Launched in October 2019 after two-and-a-half years of research by founder Richard Clark, Drynks has invested £1m in creating vacuum distil technology to create its 0.05% ABV Smashed Cider, Citrus, Hops, Berry and latest addition Smashed Lager – each of which contains less alcohol than a banana according to Clark – at Robinsons Brewery in Stockport, Cheshire.

Currently distributed by wholesale supporters Matthew Clark and LWC Drinks and stocked across Brunning and Price’s estate of around 70 pubs as well as 2020 Publican Awards-winning Best Pub Brand/Concept Hickory’s sites, Clark explains that his meticulous, pre-launch, fact-finding is being reflected in a careful expansion plan.
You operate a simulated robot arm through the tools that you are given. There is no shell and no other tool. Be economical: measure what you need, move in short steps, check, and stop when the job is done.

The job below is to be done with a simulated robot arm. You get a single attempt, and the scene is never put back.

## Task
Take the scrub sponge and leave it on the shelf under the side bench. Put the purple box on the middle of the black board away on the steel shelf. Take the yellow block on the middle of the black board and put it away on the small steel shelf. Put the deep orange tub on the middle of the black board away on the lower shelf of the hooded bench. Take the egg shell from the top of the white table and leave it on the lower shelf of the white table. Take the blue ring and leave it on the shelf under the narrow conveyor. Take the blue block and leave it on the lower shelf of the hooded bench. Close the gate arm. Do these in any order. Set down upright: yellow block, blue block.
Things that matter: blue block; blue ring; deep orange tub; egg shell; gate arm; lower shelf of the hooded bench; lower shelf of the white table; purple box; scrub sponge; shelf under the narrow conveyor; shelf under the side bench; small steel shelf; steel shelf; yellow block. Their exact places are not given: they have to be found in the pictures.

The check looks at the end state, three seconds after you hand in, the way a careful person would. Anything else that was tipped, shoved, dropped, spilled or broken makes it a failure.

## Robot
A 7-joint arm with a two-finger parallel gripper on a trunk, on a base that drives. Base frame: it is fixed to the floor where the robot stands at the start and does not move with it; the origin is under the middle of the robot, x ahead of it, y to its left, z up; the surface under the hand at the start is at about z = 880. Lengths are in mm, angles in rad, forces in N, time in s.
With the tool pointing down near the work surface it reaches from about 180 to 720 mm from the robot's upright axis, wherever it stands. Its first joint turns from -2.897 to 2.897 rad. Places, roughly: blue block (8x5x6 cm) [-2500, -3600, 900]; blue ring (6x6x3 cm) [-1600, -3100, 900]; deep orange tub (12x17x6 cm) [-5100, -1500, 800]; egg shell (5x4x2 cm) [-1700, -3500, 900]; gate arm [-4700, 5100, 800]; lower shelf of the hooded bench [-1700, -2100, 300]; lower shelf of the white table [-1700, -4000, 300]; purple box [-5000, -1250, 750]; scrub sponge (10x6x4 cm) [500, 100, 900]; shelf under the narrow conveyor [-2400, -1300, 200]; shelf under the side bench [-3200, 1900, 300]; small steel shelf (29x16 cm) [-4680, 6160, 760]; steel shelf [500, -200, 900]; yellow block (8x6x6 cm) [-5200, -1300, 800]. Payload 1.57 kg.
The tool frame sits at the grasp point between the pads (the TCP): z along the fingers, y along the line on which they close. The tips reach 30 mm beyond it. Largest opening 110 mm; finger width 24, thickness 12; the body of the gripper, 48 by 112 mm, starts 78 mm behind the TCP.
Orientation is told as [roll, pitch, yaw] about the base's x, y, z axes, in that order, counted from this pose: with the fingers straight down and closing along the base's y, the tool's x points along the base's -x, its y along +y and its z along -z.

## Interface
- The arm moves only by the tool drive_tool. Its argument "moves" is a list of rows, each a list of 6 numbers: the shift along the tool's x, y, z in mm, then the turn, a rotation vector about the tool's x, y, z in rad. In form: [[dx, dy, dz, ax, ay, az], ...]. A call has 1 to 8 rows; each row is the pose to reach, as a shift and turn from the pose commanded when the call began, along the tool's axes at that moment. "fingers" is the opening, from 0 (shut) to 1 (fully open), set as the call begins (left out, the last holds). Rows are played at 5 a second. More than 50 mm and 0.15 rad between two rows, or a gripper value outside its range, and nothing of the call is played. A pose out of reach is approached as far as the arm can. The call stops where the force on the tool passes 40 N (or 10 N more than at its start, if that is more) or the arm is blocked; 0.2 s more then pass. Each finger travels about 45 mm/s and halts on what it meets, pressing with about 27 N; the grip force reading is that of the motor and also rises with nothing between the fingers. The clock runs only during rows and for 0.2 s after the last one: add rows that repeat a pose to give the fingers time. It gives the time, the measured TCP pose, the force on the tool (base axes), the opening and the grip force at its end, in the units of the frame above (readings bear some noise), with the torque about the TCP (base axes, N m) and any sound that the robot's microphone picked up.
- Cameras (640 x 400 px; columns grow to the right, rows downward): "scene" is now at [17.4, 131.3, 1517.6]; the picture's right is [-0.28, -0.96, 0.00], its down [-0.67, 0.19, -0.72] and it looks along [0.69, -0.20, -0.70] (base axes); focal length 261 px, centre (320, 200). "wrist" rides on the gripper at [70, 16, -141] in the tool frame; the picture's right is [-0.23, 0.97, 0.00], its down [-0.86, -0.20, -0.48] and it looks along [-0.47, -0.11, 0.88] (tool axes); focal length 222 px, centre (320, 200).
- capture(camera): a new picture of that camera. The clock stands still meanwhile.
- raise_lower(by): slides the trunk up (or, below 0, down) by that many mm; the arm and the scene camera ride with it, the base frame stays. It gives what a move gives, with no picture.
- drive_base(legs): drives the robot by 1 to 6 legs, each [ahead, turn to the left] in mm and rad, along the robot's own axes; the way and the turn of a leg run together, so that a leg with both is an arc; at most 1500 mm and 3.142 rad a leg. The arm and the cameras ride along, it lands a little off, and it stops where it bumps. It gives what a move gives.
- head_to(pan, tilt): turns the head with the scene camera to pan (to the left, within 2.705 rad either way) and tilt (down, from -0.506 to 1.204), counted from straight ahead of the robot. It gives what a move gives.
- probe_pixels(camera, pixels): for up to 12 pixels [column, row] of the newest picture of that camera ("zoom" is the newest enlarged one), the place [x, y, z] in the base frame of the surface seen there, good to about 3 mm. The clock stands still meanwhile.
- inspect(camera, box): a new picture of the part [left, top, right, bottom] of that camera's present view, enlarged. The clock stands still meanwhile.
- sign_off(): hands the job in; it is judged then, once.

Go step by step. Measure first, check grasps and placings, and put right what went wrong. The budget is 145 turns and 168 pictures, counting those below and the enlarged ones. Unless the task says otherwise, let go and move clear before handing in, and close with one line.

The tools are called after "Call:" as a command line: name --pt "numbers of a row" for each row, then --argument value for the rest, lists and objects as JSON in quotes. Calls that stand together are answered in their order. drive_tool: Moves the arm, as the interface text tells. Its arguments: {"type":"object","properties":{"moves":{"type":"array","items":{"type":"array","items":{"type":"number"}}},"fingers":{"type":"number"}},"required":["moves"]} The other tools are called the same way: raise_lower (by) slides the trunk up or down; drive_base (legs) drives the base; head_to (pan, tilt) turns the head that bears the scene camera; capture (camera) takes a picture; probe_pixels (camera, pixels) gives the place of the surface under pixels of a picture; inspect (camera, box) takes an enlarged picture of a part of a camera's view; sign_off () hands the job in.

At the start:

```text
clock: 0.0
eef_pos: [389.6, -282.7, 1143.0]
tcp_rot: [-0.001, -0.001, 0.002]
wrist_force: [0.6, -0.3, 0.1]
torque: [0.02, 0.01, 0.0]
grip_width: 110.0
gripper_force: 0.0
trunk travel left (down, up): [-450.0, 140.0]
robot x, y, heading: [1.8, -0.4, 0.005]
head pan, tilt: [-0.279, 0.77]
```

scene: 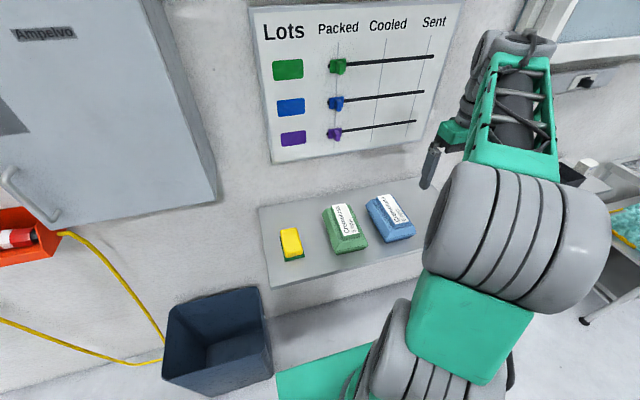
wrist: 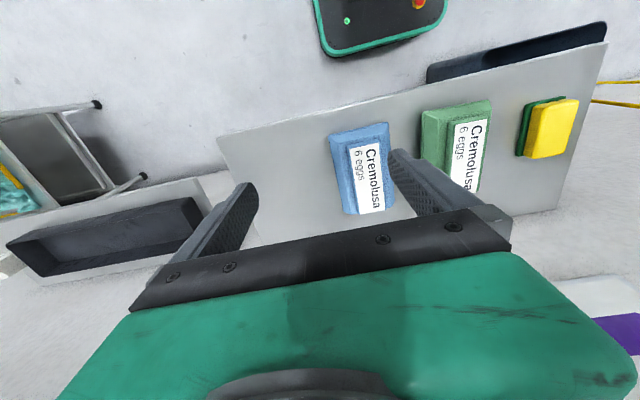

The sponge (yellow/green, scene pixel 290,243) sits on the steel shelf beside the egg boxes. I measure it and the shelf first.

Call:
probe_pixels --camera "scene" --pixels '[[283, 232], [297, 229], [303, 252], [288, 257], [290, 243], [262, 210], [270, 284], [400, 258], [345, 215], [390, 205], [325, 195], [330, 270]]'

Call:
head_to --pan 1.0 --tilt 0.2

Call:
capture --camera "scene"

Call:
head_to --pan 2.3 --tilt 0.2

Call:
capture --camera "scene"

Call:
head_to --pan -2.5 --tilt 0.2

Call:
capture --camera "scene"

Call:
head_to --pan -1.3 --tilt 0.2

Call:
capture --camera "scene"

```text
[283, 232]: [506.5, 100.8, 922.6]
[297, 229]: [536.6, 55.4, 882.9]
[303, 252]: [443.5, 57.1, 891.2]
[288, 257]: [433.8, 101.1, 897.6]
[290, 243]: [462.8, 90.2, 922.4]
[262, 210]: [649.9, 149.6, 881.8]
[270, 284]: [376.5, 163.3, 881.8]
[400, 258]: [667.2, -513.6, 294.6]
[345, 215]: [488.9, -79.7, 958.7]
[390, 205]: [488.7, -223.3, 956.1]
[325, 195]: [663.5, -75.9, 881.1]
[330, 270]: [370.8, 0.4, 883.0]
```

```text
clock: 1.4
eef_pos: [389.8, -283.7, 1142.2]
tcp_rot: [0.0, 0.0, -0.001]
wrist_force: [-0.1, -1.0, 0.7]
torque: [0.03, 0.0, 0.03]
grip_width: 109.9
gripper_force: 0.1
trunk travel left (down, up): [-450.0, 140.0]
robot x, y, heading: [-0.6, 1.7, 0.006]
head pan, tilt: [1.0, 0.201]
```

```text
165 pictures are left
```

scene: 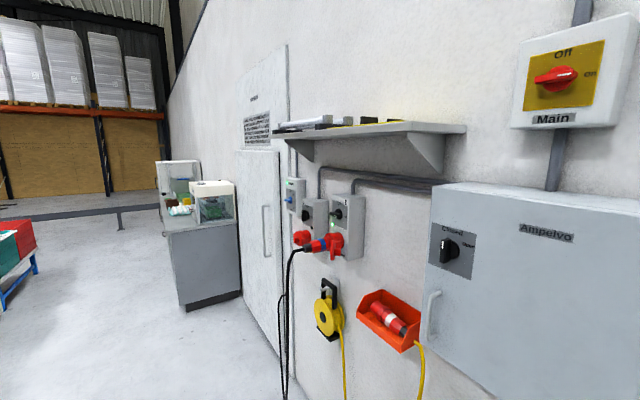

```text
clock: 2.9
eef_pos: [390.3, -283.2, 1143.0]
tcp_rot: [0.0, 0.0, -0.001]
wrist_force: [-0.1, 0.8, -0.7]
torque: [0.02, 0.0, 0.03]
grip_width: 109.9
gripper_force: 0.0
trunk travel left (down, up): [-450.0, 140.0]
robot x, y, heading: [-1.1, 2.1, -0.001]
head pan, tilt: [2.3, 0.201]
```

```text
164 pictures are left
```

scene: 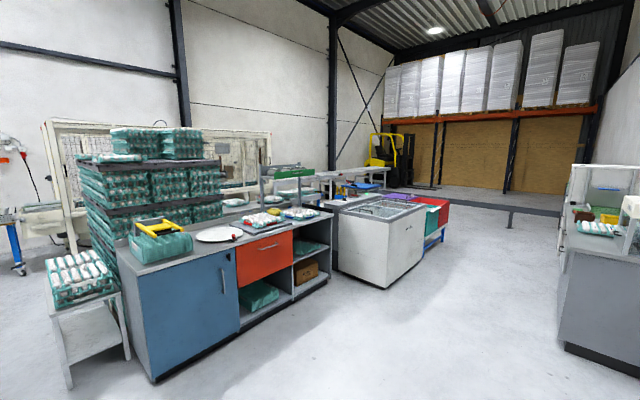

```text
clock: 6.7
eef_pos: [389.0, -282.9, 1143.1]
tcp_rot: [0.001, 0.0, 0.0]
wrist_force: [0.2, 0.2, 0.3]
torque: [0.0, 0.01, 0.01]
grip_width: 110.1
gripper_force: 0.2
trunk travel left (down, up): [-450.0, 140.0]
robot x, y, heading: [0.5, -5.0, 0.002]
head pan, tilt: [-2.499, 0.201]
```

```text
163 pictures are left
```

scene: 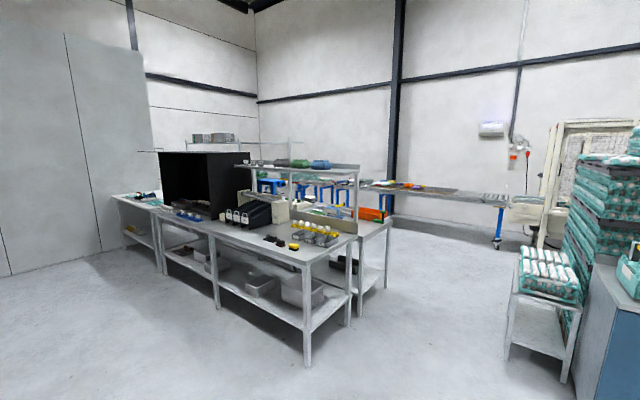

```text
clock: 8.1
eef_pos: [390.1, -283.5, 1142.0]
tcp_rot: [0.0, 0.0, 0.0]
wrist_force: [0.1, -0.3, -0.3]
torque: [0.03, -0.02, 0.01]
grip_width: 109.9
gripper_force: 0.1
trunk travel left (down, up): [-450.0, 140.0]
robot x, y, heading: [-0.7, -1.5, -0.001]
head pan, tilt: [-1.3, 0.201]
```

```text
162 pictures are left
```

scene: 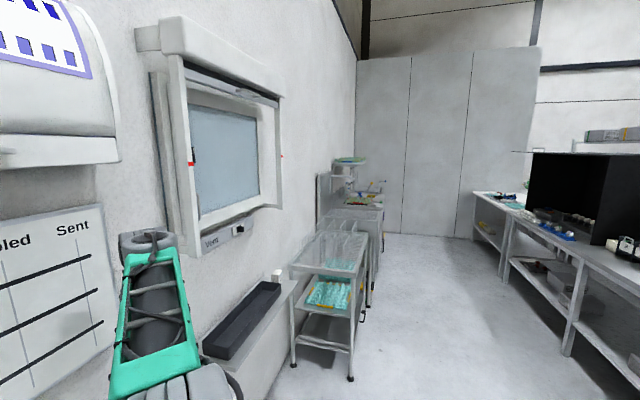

“Rather than going out with a ‘spray and pray’ approach, we’ve focused on the north-west and the Midlands so we could manage them well,” Clark told The Morning Advertiser. “That's where we are currently.

“We are talking to pub groups at the moment but we've got a solid base and are just starting now to go into the cities of Leeds, Manchester and Liverpool, using the support network of our two wholesalers.

“We'd love to have national distribution in the next 12 months. We took two-and-a-half years to set up from the initial research because we wanted to have the ability to scale up in bottles and cans and then on draught – which we're testing at the moment.

“For me, it's about having a solid base, being able to satisfy demand. It's a relatively small category we know to be worth more than £120m, but it will expand.”

What do you drink when you can't drink?

A former area sales manager for Bass, Molson Corrs and Whitbread Brewers, Clark founded Drynks off the back of two decades “tiptoeing” over the bar on his long days driving between pubs in the north-west.

“I didn't like the low-and-no offer,” he explained. “I didn't drink high sugared soft drinks. ‘What do you drink when you can't drink?’ became a lifestyle question for me because of work and family, and going out with my friends and socialising.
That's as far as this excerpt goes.